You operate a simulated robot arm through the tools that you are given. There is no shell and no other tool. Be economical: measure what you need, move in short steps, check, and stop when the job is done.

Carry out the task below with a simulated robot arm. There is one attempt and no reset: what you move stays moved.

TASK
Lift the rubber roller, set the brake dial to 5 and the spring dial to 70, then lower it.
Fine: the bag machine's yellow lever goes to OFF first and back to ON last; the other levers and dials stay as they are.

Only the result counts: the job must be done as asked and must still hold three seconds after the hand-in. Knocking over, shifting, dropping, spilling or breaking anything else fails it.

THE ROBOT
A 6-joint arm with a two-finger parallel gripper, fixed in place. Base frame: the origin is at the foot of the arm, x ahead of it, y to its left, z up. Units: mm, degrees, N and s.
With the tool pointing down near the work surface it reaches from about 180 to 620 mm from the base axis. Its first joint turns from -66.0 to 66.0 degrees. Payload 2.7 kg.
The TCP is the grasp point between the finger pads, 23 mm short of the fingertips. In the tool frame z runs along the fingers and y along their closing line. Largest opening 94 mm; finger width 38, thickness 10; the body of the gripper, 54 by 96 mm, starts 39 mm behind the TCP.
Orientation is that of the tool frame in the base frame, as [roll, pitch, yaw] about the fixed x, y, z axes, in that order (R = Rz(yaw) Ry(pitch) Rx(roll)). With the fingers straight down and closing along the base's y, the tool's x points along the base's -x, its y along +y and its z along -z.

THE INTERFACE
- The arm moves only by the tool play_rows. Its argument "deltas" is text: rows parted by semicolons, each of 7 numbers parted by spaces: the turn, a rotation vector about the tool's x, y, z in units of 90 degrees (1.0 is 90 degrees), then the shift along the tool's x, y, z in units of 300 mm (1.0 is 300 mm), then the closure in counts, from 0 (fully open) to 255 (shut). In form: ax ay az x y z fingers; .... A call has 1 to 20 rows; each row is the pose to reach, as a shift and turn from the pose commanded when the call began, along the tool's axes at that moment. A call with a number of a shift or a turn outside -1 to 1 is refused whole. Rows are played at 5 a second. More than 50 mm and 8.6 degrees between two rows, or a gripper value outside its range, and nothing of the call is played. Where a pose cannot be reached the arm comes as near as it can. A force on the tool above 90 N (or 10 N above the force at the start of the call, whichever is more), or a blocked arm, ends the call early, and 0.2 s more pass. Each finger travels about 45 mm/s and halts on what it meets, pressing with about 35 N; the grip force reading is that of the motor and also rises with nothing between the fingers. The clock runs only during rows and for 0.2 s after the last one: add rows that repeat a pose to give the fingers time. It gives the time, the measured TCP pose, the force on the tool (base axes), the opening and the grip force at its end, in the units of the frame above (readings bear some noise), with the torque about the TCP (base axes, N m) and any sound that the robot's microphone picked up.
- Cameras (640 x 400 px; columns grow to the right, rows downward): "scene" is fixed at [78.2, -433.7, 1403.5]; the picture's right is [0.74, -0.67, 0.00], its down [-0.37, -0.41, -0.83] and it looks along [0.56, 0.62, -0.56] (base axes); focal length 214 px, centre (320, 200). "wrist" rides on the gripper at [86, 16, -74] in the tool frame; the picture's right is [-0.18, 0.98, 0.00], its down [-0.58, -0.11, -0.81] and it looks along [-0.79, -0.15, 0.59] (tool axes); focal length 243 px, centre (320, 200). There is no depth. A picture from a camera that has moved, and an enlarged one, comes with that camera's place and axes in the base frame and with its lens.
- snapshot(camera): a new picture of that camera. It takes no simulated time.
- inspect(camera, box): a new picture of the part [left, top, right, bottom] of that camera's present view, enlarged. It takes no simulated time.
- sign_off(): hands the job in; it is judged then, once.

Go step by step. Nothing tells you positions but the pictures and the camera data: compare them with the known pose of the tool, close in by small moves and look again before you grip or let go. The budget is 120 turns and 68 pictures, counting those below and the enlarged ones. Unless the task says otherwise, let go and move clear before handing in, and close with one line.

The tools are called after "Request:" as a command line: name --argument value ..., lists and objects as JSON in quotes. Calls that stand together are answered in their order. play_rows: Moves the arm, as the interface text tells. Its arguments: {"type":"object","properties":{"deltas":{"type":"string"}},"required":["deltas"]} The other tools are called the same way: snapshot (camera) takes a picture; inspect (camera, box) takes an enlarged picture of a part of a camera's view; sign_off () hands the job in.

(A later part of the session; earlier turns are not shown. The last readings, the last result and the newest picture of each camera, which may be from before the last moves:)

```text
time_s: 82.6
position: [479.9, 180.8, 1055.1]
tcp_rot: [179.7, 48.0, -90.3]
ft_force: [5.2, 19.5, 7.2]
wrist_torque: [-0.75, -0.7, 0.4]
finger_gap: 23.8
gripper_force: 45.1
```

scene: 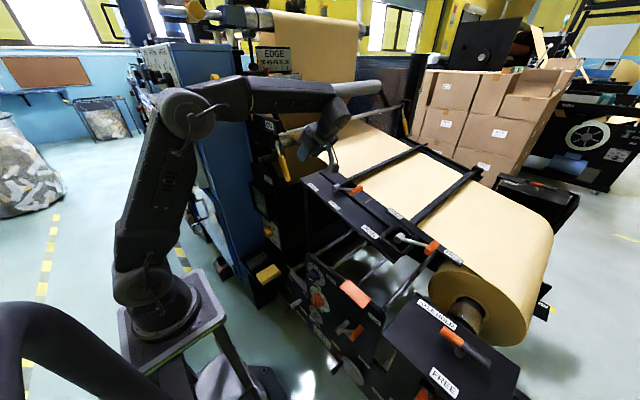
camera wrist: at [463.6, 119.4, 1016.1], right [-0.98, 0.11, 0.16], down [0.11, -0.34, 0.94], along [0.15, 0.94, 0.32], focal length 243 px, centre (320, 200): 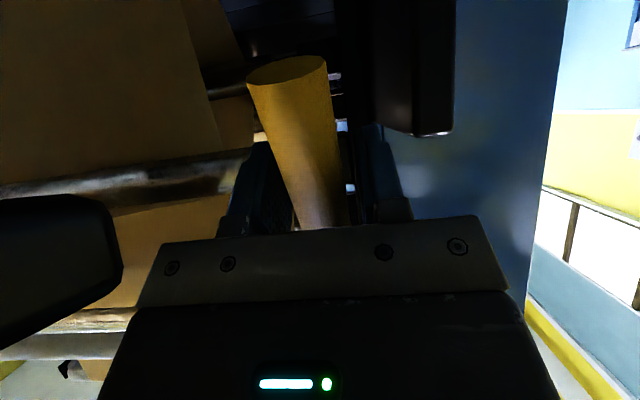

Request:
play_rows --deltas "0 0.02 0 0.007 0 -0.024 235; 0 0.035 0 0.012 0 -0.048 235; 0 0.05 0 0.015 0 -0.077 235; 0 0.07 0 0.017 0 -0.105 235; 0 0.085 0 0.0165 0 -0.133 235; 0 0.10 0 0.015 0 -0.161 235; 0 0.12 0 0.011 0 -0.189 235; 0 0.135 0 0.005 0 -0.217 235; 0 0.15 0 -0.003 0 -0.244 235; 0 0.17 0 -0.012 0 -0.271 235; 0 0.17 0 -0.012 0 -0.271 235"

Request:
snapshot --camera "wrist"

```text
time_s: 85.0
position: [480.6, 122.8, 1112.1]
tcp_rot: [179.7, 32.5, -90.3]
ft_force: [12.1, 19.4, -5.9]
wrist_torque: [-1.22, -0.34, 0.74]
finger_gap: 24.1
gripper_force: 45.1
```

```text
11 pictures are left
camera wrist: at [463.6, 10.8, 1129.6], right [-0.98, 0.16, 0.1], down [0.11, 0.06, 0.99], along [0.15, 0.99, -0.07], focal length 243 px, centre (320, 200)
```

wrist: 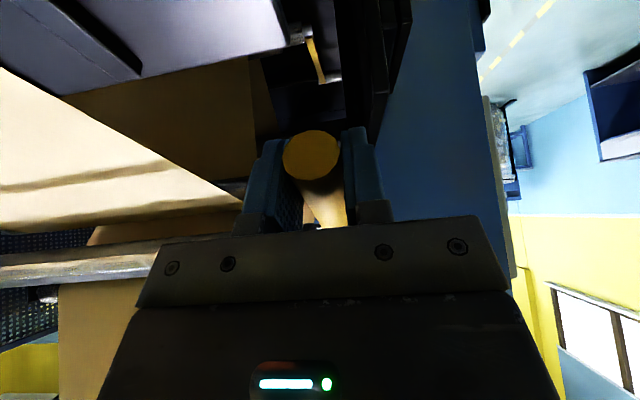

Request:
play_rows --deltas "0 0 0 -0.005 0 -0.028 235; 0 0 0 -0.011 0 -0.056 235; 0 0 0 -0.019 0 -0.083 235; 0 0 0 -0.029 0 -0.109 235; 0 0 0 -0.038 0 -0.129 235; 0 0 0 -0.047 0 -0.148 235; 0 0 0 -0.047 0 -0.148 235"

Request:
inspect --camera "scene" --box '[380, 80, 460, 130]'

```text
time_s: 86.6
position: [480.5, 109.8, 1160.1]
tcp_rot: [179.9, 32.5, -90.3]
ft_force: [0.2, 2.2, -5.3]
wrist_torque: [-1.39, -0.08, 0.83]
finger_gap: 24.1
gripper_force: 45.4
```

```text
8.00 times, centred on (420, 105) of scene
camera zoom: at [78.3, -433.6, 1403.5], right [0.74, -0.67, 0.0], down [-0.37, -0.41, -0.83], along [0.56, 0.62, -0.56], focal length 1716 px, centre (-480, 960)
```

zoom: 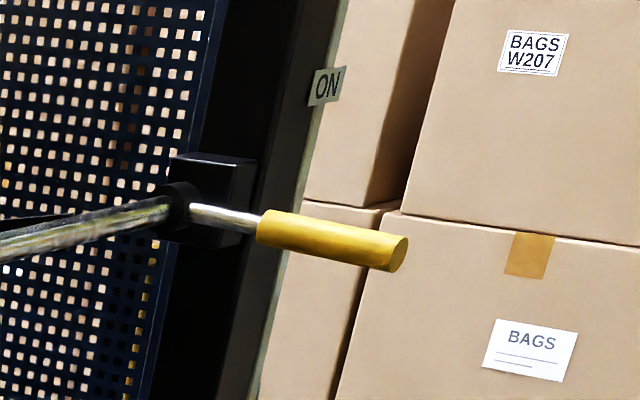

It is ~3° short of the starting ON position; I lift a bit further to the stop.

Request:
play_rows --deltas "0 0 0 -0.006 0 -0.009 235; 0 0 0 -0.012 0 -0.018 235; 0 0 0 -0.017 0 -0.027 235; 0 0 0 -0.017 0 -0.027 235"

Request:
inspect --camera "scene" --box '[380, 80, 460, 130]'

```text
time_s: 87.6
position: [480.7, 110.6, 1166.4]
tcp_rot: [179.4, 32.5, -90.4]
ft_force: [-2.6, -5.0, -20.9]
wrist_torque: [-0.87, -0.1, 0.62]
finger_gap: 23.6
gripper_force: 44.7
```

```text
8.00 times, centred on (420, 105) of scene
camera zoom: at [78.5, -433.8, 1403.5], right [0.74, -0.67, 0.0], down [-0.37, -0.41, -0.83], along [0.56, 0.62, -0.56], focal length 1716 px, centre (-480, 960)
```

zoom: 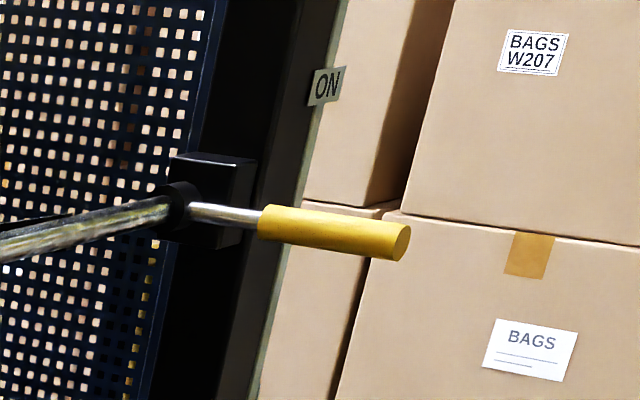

########################################

- [Stated task]
Go through the data above and find the lines with the word "their". Copy each of those lines.

- [Task result]
The TCP is the grasp point between the finger pads, 23 mm short of the fingertips. In the tool frame z runs along the fingers and y along their closing line. Largest opening 94 mm; finger width 38, thickness 10; the body of the gripper, 54 by 96 mm, starts 39 mm behind the TCP.
The tools are called after "Request:" as a command line: name --argument value ..., lists and objects as JSON in quotes. Calls that stand together are answered in their order. play_rows: Moves the arm, as the interface text tells. Its arguments: {"type":"object","properties":{"deltas":{"type":"string"}},"required":["deltas"]} The other tools are called the same way: snapshot (camera) takes a picture; inspect (camera, box) takes an enlarged picture of a part of a camera's view; sign_off () hands the job in.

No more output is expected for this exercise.